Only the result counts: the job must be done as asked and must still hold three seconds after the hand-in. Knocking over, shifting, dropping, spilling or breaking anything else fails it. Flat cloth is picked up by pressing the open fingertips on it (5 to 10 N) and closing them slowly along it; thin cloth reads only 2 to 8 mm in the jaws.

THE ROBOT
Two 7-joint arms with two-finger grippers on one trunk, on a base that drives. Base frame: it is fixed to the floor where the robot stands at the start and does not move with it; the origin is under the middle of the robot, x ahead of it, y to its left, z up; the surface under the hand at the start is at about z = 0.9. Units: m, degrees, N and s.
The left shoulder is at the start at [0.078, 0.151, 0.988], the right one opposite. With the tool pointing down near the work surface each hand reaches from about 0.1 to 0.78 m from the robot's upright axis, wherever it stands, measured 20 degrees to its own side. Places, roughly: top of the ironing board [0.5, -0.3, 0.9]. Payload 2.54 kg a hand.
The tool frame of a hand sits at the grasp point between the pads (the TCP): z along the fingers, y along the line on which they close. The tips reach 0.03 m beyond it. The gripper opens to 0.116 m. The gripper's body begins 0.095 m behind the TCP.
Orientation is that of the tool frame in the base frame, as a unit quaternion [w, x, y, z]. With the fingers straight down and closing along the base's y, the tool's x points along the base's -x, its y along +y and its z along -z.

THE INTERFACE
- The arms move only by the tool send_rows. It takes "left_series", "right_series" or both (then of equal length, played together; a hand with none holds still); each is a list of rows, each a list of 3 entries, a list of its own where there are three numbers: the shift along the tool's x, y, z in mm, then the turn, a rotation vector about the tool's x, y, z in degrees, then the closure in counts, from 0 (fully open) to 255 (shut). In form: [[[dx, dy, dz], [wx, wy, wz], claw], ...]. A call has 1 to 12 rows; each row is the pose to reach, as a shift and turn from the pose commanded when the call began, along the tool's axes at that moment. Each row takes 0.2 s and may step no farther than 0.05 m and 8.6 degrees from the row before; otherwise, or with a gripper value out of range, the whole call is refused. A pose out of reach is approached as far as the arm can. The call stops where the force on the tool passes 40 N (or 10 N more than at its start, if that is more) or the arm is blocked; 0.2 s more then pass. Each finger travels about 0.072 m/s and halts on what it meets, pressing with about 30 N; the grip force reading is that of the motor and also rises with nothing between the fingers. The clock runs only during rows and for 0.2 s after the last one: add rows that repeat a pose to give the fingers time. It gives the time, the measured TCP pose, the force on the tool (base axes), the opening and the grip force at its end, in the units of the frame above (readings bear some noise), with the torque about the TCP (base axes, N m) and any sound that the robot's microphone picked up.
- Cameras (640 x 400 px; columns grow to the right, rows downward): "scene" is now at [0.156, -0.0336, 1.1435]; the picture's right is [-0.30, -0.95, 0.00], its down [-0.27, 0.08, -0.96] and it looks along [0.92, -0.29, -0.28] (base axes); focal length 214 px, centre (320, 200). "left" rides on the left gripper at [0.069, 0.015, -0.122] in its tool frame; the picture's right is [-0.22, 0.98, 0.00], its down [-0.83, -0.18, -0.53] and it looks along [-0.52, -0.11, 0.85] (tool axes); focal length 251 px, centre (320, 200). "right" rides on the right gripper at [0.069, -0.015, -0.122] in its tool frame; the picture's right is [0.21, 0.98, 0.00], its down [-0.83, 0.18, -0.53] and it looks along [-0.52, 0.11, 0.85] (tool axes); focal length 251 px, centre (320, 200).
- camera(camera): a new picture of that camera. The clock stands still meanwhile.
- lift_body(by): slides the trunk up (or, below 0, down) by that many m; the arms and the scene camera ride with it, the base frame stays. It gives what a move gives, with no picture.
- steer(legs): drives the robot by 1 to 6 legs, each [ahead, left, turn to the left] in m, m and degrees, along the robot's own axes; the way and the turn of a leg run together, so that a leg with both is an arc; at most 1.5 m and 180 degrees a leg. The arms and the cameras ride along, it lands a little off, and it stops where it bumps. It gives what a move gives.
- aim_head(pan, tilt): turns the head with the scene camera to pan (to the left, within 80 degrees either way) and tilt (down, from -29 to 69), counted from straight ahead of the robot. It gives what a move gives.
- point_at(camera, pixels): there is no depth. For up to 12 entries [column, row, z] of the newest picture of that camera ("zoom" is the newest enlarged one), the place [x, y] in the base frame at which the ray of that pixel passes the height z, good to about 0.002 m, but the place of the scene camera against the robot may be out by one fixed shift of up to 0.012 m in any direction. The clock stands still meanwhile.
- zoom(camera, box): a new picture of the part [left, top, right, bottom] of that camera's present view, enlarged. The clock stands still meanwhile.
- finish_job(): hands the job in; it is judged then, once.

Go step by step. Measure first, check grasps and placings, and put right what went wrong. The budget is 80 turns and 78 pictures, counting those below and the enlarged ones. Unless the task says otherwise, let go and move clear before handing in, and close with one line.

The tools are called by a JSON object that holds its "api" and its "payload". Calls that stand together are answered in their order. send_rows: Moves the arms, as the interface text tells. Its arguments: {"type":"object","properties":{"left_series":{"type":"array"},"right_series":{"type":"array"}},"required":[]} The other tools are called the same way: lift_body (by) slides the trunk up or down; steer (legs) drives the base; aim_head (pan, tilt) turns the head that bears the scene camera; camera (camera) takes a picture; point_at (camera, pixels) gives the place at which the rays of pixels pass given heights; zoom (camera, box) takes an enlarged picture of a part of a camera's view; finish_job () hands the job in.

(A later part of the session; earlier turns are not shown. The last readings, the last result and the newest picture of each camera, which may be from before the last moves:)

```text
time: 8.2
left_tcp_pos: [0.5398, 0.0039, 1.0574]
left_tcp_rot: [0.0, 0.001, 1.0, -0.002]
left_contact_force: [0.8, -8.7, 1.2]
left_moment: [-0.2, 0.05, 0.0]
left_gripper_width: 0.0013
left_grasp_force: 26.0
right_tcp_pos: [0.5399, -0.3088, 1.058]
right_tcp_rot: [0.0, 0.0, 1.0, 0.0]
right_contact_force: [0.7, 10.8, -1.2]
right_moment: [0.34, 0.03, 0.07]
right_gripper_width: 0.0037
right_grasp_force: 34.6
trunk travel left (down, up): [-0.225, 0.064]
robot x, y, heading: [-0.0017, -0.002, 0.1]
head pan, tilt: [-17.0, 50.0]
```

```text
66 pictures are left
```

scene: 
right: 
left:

* _WRITTEN REQUEST_
Set down the material above again, word for word.

* _RESULT OF THIS EXERCISE_
Only the result counts: the job must be done as asked and must still hold three seconds after the hand-in. Knocking over, shifting, dropping, spilling or breaking anything else fails it. Flat cloth is picked up by pressing the open fingertips on it (5 to 10 N) and closing them slowly along it; thin cloth reads only 2 to 8 mm in the jaws.

THE ROBOT
Two 7-joint arms with two-finger grippers on one trunk, on a base that drives. Base frame: it is fixed to the floor where the robot stands at the start and does not move with it; the origin is under the middle of the robot, x ahead of it, y to its left, z up; the surface under the hand at the start is at about z = 0.9. Units: m, degrees, N and s.
The left shoulder is at the start at [0.078, 0.151, 0.988], the right one opposite. With the tool pointing down near the work surface each hand reaches from about 0.1 to 0.78 m from the robot's upright axis, wherever it stands, measured 20 degrees to its own side. Places, roughly: top of the ironing board [0.5, -0.3, 0.9]. Payload 2.54 kg a hand.
The tool frame of a hand sits at the grasp point between the pads (the TCP): z along the fingers, y along the line on which they close. The tips reach 0.03 m beyond it. The gripper opens to 0.116 m. The gripper's body begins 0.095 m behind the TCP.
Orientation is that of the tool frame in the base frame, as a unit quaternion [w, x, y, z]. With the fingers straight down and closing along the base's y, the tool's x points along the base's -x, its y along +y and its z along -z.

THE INTERFACE
- The arms move only by the tool send_rows. It takes "left_series", "right_series" or both (then of equal length, played together; a hand with none holds still); each is a list of rows, each a list of 3 entries, a list of its own where there are three numbers: the shift along the tool's x, y, z in mm, then the turn, a rotation vector about the tool's x, y, z in degrees, then the closure in counts, from 0 (fully open) to 255 (shut). In form: [[[dx, dy, dz], [wx, wy, wz], claw], ...]. A call has 1 to 12 rows; each row is the pose to reach, as a shift and turn from the pose commanded when the call began, along the tool's axes at that moment. Each row takes 0.2 s and may step no farther than 0.05 m and 8.6 degrees from the row before; otherwise, or with a gripper value out of range, the whole call is refused. A pose out of reach is approached as far as the arm can. The call stops where the force on the tool passes 40 N (or 10 N more than at its start, if that is more) or the arm is blocked; 0.2 s more then pass. Each finger travels about 0.072 m/s and halts on what it meets, pressing with about 30 N; the grip force reading is that of the motor and also rises with nothing between the fingers. The clock runs only during rows and for 0.2 s after the last one: add rows that repeat a pose to give the fingers time. It gives the time, the measured TCP pose, the force on the tool (base axes), the opening and the grip force at its end, in the units of the frame above (readings bear some noise), with the torque about the TCP (base axes, N m) and any sound that the robot's microphone picked up.
- Cameras (640 x 400 px; columns grow to the right, rows downward): "scene" is now at [0.156, -0.0336, 1.1435]; the picture's right is [-0.30, -0.95, 0.00], its down [-0.27, 0.08, -0.96] and it looks along [0.92, -0.29, -0.28] (base axes); focal length 214 px, centre (320, 200). "left" rides on the left gripper at [0.069, 0.015, -0.122] in its tool frame; the picture's right is [-0.22, 0.98, 0.00], its down [-0.83, -0.18, -0.53] and it looks along [-0.52, -0.11, 0.85] (tool axes); focal length 251 px, centre (320, 200). "right" rides on the right gripper at [0.069, -0.015, -0.122] in its tool frame; the picture's right is [0.21, 0.98, 0.00], its down [-0.83, 0.18, -0.53] and it looks along [-0.52, 0.11, 0.85] (tool axes); focal length 251 px, centre (320, 200).
- camera(camera): a new picture of that camera. The clock stands still meanwhile.
- lift_body(by): slides the trunk up (or, below 0, down) by that many m; the arms and the scene camera ride with it, the base frame stays. It gives what a move gives, with no picture.
- steer(legs): drives the robot by 1 to 6 legs, each [ahead, left, turn to the left] in m, m and degrees, along the robot's own axes; the way and the turn of a leg run together, so that a leg with both is an arc; at most 1.5 m and 180 degrees a leg. The arms and the cameras ride along, it lands a little off, and it stops where it bumps. It gives what a move gives.
- aim_head(pan, tilt): turns the head with the scene camera to pan (to the left, within 80 degrees either way) and tilt (down, from -29 to 69), counted from straight ahead of the robot. It gives what a move gives.
- point_at(camera, pixels): there is no depth. For up to 12 entries [column, row, z] of the newest picture of that camera ("zoom" is the newest enlarged one), the place [x, y] in the base frame at which the ray of that pixel passes the height z, good to about 0.002 m, but the place of the scene camera against the robot may be out by one fixed shift of up to 0.012 m in any direction. The clock stands still meanwhile.
- zoom(camera, box): a new picture of the part [left, top, right, bottom] of that camera's present view, enlarged. The clock stands still meanwhile.
- finish_job(): hands the job in; it is judged then, once.

Go step by step. Measure first, check grasps and placings, and put right what went wrong. The budget is 80 turns and 78 pictures, counting those below and the enlarged ones. Unless the task says otherwise, let go and move clear before handing in, and close with one line.

The tools are called by a JSON object that holds its "api" and its "payload". Calls that stand together are answered in their order. send_rows: Moves the arms, as the interface text tells. Its arguments: {"type":"object","properties":{"left_series":{"type":"array"},"right_series":{"type":"array"}},"required":[]} The other tools are called the same way: lift_body (by) slides the trunk up or down; steer (legs) drives the base; aim_head (pan, tilt) turns the head that bears the scene camera; camera (camera) takes a picture; point_at (camera, pixels) gives the place at which the rays of pixels pass given heights; zoom (camera, box) takes an enlarged picture of a part of a camera's view; finish_job () hands the job in.

(A later part of the session; earlier turns are not shown. The last readings, the last result and the newest picture of each camera, which may be from before the last moves:)

```text
time: 8.2
left_tcp_pos: [0.5398, 0.0039, 1.0574]
left_tcp_rot: [0.0, 0.001, 1.0, -0.002]
left_contact_force: [0.8, -8.7, 1.2]
left_moment: [-0.2, 0.05, 0.0]
left_gripper_width: 0.0013
left_grasp_force: 26.0
right_tcp_pos: [0.5399, -0.3088, 1.058]
right_tcp_rot: [0.0, 0.0, 1.0, 0.0]
right_contact_force: [0.7, 10.8, -1.2]
right_moment: [0.34, 0.03, 0.07]
right_gripper_width: 0.0037
right_grasp_force: 34.6
trunk travel left (down, up): [-0.225, 0.064]
robot x, y, heading: [-0.0017, -0.002, 0.1]
head pan, tilt: [-17.0, 50.0]
```

```text
66 pictures are left
```

scene: 
right: 
left:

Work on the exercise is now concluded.